A California law tried to clamp down on medical misinformation related to COVID-19 and sought to focus on “consensus.” The problem? A judge couldn’t find consensus.

Nearly three years after the onset of the coronavirus pandemic, laws aiming to tackle so-called medical misinformation are coming under assault in the courtroom.

The latest victim? California’s recently-adopted Assembly Bill 2098.


In the news: On Friday, U.S. District Judge William Shubb blocked Newsom’s newly signed California law, as he mentions that the wording is “unconstitutionally vague”.

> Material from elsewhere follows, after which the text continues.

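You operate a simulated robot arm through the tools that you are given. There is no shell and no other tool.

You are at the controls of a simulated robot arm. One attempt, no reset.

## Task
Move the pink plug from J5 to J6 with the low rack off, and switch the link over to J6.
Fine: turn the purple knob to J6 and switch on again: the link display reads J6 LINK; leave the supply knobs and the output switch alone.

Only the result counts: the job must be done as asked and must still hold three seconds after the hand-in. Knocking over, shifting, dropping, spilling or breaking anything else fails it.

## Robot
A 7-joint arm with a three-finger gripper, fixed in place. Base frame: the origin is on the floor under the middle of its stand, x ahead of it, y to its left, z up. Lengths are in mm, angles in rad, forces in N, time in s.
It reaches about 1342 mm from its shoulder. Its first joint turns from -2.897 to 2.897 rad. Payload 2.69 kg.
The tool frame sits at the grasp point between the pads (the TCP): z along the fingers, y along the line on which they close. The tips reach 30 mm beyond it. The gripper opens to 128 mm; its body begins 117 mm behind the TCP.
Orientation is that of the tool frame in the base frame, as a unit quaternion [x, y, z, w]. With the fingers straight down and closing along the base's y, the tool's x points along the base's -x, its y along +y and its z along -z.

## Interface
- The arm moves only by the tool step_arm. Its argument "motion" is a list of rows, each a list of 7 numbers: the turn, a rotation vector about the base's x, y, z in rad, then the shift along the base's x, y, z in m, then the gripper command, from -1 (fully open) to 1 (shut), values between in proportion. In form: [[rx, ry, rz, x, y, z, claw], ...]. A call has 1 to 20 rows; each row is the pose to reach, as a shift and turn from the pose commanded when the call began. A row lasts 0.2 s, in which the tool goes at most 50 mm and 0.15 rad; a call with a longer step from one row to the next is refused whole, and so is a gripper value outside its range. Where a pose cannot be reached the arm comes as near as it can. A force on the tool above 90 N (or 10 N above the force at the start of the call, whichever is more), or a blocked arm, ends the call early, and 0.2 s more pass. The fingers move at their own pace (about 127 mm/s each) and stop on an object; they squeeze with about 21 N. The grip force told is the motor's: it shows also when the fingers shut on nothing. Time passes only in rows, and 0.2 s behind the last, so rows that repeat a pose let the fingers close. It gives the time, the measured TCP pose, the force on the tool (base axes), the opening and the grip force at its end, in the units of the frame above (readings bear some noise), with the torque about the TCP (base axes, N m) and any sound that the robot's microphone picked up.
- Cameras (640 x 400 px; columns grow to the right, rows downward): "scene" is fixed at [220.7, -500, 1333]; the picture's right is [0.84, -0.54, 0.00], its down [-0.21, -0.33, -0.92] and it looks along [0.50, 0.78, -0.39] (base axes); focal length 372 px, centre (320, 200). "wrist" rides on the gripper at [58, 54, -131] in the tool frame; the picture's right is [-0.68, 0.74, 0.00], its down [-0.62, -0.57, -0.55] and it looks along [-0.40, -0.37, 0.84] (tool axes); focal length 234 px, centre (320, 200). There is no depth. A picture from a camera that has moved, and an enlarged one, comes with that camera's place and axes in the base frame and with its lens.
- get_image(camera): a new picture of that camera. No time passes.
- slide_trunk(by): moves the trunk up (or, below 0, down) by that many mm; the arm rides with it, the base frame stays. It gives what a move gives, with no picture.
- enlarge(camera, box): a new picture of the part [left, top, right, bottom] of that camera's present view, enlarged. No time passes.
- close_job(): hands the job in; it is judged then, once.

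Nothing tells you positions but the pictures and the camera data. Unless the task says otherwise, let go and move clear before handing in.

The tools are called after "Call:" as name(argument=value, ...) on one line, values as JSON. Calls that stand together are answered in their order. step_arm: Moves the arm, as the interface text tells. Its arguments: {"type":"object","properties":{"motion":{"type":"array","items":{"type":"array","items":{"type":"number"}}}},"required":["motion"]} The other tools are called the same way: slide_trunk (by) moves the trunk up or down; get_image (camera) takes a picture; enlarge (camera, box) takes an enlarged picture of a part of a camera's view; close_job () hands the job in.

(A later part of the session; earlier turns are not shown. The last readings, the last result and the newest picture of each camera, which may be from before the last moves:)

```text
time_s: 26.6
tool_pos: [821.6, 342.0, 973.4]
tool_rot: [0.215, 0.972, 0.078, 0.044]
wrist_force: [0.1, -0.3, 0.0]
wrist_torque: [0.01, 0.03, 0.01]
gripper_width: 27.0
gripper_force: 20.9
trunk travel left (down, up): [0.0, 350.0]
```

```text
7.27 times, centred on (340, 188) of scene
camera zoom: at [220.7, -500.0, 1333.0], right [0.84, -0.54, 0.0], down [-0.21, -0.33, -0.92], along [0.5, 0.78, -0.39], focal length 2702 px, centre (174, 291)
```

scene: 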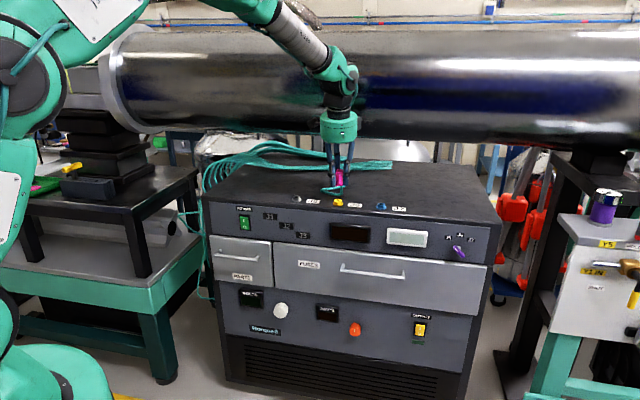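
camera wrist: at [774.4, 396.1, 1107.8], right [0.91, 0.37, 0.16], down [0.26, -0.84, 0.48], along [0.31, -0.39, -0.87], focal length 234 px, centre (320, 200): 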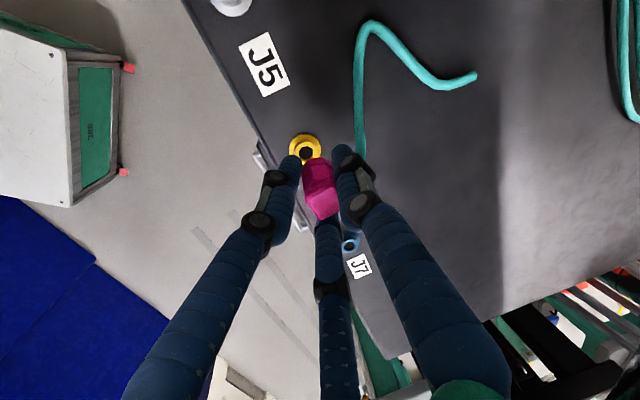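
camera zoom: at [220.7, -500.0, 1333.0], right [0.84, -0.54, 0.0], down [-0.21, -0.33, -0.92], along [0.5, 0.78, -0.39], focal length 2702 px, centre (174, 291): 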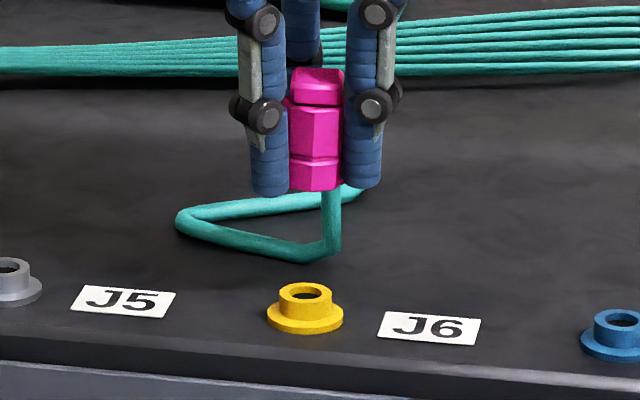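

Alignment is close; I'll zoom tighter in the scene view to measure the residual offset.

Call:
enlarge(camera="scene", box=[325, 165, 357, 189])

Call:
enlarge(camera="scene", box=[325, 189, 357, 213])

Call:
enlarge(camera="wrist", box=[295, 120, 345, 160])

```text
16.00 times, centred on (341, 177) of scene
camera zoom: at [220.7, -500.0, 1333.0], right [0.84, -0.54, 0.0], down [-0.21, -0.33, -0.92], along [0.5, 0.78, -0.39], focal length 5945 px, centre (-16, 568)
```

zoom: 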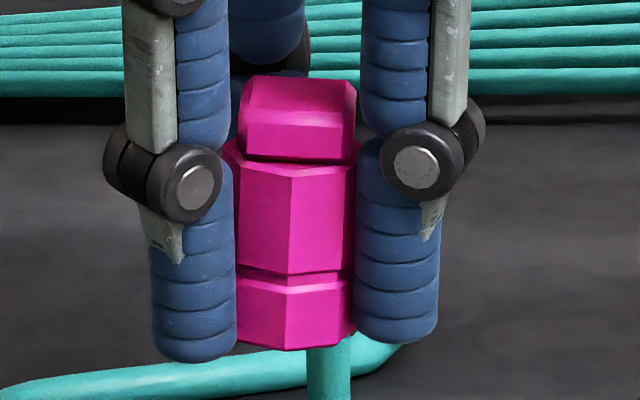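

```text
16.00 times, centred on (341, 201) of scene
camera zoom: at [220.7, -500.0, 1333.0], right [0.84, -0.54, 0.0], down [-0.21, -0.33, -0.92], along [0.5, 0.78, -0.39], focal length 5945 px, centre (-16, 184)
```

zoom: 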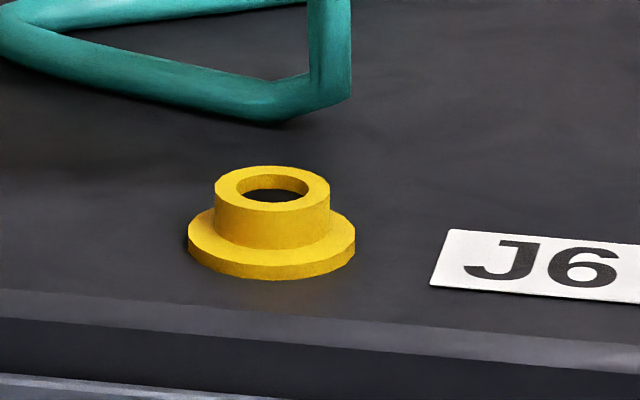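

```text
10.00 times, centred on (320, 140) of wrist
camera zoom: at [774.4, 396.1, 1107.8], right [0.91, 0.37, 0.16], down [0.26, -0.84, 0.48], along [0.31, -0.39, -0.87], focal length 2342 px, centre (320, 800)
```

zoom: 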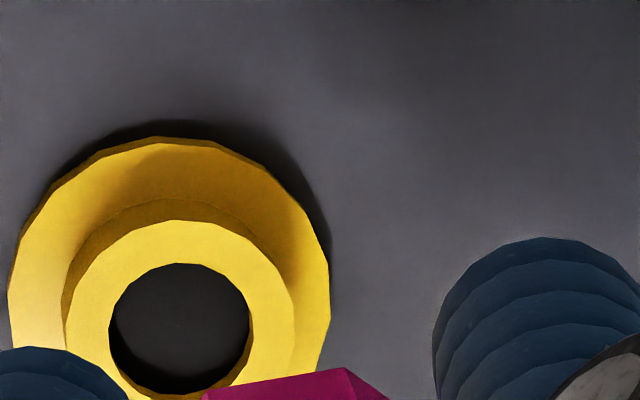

  • Assembly Bill 2098 states that sharing any false information regarding COVID-19, including potential risks, how to avoid it, and even treatments and vaccine information as it should be considered “unprofessional conduct”.
  • Judge William Shubb found AB 2098 to be unconstitutional as it is in violation of the Due process Clause of the 14th Amendment in the U.S. Constitution due to the vague wording.
  • Seeing that COVID-19 has only been around and been studied for only a few years many scientists have come to numerous conclusions and there has not become one general consensus of how to handle such a virus yet.

What is being said: Judge Wiliam Shubb mentioned after his ruling that “Because the term ‘scientific consensus’ is so ill-defined, physician plaintiffs are unable to determine if their intended conduct contradicts the scientific consensus, and accordingly ‘what is prohibited by the law.”

  • Children’s Health Defense Legal Team Member Ray Flores shared why he believe the case was won stating “Our Verma declaration clearly points out the chronological flip flop of the media’s promoted and generally- accepted narrative. This document proves the ‘contemporary scientific consensus’ is vague and ever-changing, and may wind up being the most important document that influences the Judge. The incorporation of the Verma declaration distinguishes our case from the other three CA Federal AB2098 cases.”